Pourtant, l'égalité de traitement effective entre les hommes et les femmes dans la communauté mathématique française est nécessaire à plus d’un titre :
- Objectif démocratique d'égalité :
L’égalité, en particulier des femmes et des hommes est un droit fondamental et constitue une valeur capitale pour la démocratie (2). Ce droit ne doit pas être seulement reconnu légalement mais encore être effectivement exercé. L'égalité réelle offre à tous et toutes un même éventail de possibles.

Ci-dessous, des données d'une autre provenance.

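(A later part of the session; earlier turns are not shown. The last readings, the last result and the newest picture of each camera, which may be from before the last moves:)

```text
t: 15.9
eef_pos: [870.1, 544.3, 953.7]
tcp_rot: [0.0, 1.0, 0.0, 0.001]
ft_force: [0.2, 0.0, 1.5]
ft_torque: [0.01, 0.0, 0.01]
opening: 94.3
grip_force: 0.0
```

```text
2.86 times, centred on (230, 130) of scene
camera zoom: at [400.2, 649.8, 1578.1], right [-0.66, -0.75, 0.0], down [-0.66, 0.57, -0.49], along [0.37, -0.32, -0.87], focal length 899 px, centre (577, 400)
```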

- Objectif de légalité et de justice :
La loi condamne les violences sexistes et sexuelles et les discriminations. De telles violences et du sexisme quotidien subsistent pourtant dans la communauté mathématique. Assurer à chacune et chacun un environnement de travail sécurisé et apaisé doit être une priorité. Cela passe notamment par l'égalité réelle en termes de représentation, de salaire et de pouvoir décisionnaire.
- Objectif scientifique :
Des études montrent que la mixité est importante pour la qualité de la recherche (3) et (4). Elle ouvre l’accès à un vivier de recrutement plus grand et permet ainsi de ne pas se priver d’une part importante des compétences. Elle favorise aussi originalité et efficacité en enrichissant les points de vue et en soutenant la dynamique de la recherche.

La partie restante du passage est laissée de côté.